By contrast, there is no seek penalty for solid-state drives. The drives have no moving parts and thus no "head" which must be moved to the data before doing a read. Since no seeking is involved, it takes the same ammount of time to access sector 1000000 if you just asked for sector 1 or sector 999999.
Now, there
might be the tinyest of speed increases reading a defragmented file under certian circumstances...
First, if the SSD does prefetching. That is to say, if the drive decides to grab adjacent sectors (in addition to the one you specifically requested) and store them in a high-speed buffer. A data request "near" to your last one could be satisfied from the buffer instead of the drive, and thus result in faster access. I haven't heard of SSD makers doing this, but its theoretically possible.

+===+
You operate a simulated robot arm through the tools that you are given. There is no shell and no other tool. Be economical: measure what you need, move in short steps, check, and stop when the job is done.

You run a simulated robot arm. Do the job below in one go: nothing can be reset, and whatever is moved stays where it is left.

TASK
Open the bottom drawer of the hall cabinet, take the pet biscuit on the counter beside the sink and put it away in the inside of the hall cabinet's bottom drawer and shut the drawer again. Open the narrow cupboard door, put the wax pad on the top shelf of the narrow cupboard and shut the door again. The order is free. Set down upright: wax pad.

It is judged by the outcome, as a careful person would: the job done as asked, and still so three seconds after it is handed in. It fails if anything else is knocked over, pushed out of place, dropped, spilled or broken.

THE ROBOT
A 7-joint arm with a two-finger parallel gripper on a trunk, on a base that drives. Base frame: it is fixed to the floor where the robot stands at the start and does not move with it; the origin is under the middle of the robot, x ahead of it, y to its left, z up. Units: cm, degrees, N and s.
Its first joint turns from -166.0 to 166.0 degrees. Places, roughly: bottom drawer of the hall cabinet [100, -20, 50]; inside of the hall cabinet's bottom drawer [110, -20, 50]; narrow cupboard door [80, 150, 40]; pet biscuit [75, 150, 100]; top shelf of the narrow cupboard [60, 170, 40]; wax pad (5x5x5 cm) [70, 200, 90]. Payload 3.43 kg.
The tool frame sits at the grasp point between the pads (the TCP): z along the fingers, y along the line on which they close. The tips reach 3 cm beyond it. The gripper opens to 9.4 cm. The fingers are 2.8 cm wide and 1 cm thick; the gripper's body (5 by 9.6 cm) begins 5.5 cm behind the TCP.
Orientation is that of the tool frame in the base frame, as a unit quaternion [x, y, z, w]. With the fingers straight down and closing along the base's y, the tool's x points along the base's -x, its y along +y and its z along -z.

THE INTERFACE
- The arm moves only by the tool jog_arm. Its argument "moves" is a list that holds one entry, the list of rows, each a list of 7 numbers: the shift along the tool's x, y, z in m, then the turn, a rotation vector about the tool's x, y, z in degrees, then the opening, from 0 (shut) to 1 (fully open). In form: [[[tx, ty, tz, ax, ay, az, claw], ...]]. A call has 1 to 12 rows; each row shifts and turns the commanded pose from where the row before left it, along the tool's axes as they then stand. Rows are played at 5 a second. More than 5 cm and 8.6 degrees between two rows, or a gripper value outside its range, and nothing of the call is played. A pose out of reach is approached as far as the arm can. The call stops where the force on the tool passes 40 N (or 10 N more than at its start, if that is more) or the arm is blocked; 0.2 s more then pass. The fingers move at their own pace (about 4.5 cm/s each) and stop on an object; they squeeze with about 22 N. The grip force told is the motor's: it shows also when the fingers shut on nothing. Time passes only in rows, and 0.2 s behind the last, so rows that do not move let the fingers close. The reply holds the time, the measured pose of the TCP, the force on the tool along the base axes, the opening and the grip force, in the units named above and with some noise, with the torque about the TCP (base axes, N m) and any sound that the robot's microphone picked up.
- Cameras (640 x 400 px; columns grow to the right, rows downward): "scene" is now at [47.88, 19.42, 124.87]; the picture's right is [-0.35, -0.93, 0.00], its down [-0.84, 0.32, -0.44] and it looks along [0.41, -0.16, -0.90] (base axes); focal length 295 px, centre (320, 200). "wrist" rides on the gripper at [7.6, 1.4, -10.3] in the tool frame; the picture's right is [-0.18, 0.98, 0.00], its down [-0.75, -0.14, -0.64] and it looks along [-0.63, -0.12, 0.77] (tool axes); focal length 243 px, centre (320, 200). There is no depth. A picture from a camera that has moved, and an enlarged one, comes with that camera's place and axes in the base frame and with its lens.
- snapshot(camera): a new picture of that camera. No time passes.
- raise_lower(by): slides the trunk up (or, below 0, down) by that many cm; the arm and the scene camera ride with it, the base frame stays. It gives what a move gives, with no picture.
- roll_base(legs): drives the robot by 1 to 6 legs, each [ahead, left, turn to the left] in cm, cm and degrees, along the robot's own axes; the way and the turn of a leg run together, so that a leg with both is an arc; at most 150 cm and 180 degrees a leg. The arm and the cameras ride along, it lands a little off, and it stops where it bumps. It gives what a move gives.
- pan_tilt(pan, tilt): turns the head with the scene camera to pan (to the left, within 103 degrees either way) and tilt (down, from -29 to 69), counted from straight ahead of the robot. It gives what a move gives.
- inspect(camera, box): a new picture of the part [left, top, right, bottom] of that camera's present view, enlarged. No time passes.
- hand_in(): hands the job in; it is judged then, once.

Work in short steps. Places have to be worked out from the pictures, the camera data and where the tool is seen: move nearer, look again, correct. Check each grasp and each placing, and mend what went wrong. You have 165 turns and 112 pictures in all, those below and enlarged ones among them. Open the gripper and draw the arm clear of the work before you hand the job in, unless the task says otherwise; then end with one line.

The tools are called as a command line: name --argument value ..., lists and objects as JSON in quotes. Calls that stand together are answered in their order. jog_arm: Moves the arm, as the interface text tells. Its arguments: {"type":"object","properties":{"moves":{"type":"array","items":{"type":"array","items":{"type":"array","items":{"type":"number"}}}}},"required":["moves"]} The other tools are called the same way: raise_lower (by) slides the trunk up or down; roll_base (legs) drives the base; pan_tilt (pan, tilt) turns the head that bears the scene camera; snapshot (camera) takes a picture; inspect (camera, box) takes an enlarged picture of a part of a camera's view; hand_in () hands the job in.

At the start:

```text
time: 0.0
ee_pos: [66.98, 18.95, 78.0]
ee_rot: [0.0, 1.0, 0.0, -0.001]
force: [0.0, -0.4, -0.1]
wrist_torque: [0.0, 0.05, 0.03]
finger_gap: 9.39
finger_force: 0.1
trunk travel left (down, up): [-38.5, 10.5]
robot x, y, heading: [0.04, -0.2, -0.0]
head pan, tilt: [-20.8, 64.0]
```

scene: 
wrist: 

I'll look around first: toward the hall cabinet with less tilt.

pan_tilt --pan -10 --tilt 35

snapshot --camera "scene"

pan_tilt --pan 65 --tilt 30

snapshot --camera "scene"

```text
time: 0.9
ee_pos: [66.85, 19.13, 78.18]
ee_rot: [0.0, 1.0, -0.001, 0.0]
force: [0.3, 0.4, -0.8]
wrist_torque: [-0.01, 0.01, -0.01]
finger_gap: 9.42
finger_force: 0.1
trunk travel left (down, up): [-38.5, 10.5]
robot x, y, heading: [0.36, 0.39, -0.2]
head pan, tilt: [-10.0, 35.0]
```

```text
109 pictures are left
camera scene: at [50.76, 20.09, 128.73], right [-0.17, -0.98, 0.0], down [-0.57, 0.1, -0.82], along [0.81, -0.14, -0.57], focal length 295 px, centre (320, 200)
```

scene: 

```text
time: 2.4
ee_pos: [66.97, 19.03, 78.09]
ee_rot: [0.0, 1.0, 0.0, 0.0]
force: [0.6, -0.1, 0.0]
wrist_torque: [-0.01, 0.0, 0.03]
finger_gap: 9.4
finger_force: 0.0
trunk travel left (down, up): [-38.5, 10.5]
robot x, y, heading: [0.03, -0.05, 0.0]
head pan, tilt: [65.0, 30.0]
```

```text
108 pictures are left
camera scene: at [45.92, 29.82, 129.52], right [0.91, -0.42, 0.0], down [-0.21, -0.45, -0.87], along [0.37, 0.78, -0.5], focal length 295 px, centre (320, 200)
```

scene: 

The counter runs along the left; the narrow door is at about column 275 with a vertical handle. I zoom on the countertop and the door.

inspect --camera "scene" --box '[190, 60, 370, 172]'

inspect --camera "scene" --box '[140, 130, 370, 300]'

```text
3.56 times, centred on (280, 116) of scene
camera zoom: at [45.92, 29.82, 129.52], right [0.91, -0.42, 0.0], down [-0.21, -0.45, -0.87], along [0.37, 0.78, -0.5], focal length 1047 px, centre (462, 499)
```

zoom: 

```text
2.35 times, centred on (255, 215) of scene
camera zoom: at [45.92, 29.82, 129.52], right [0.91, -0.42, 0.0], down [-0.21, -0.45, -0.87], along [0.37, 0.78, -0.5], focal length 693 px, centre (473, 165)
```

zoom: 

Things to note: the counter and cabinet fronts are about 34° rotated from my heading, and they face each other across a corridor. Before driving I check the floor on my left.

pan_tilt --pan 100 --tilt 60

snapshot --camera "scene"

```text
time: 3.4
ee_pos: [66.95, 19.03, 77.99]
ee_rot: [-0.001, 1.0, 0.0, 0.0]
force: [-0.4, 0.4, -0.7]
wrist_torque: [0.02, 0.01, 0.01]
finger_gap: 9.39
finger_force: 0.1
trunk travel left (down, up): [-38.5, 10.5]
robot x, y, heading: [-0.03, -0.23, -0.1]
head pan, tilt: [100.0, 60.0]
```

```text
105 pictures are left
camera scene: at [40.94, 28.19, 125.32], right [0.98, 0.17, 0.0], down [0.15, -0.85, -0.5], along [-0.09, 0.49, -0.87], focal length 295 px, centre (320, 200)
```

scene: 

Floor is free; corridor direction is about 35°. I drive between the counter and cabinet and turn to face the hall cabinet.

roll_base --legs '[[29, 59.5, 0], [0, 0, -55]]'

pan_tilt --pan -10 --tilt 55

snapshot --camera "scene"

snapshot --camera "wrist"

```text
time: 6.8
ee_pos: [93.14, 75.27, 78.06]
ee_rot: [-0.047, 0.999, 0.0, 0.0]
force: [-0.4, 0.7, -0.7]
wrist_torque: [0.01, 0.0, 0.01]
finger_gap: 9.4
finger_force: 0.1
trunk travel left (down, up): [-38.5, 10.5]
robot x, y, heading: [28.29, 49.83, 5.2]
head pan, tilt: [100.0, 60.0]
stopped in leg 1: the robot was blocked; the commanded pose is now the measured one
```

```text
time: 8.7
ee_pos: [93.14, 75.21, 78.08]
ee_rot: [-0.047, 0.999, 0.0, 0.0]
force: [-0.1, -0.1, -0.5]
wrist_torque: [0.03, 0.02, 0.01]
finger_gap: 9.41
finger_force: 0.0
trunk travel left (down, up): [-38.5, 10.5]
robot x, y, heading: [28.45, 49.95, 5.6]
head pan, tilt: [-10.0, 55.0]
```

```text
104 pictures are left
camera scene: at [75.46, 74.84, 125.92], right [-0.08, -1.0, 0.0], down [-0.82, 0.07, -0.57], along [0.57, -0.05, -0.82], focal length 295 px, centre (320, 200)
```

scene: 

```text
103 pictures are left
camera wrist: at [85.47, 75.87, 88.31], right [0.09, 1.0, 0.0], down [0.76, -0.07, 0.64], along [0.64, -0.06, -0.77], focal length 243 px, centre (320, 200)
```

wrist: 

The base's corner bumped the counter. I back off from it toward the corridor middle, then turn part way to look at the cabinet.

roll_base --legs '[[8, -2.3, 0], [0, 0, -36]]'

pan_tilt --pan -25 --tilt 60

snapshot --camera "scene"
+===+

Second, if the ATA command set allows you to request multiple sectors with a single command. This would save traffic on the SATA bus, because you could request the entire range of sectors that a file occupies with a single command rather than sending one command per sector. I don't know ATA well enough to say if this is the case. Even if it were though, the tiny command packets would hardly come close to impacting your speed
As for wear, writing to most forms of flash memory will damage them in some way. There are only so many times you can write to an individual block before it goes kaput. Given the imperceptible speed increase that may be had from defragmenting and the wear from all the writing a defrag will cause, I doubt its worth doing.
2. Does short stroking improve the performance at all in transfer rates? I know it will make no difference in seek times on SSD.
Short stroking improves the performance on hard drives for the same reason defragmenting does -- the seek penalty is reduced. If it takes the drive 8ms on average to seek anywhere on the platter, it'll only take 4ms on average to seek anywhere on the first half of the platter, 2ms anywhere in the first quarter, and 1ms anywhere in the first eighth.
Since SSDs don't have a physical head that needs to seek anywhere, short stroking the drive should give you absolutely no benefit. Not even the two possible cases listed above would apply. The first would require that your partitions be no larger than the size of the buffer (which if used would probably not exceed a few MB in size), and partition size has no bearing on the second.
3. What could be done to improve the performance of SSD? I know that getting the specialized MFT firmware upgrade, but it is too expansive for me at the moment since it costs $300.
RAID and overclocking (we're talking about something that probably uses a clock signal internally after all
) are the only things I can think of at the moment. The first has been shown to scale well if you can get a fast enough controller, and the second has never been attempted AFAIK.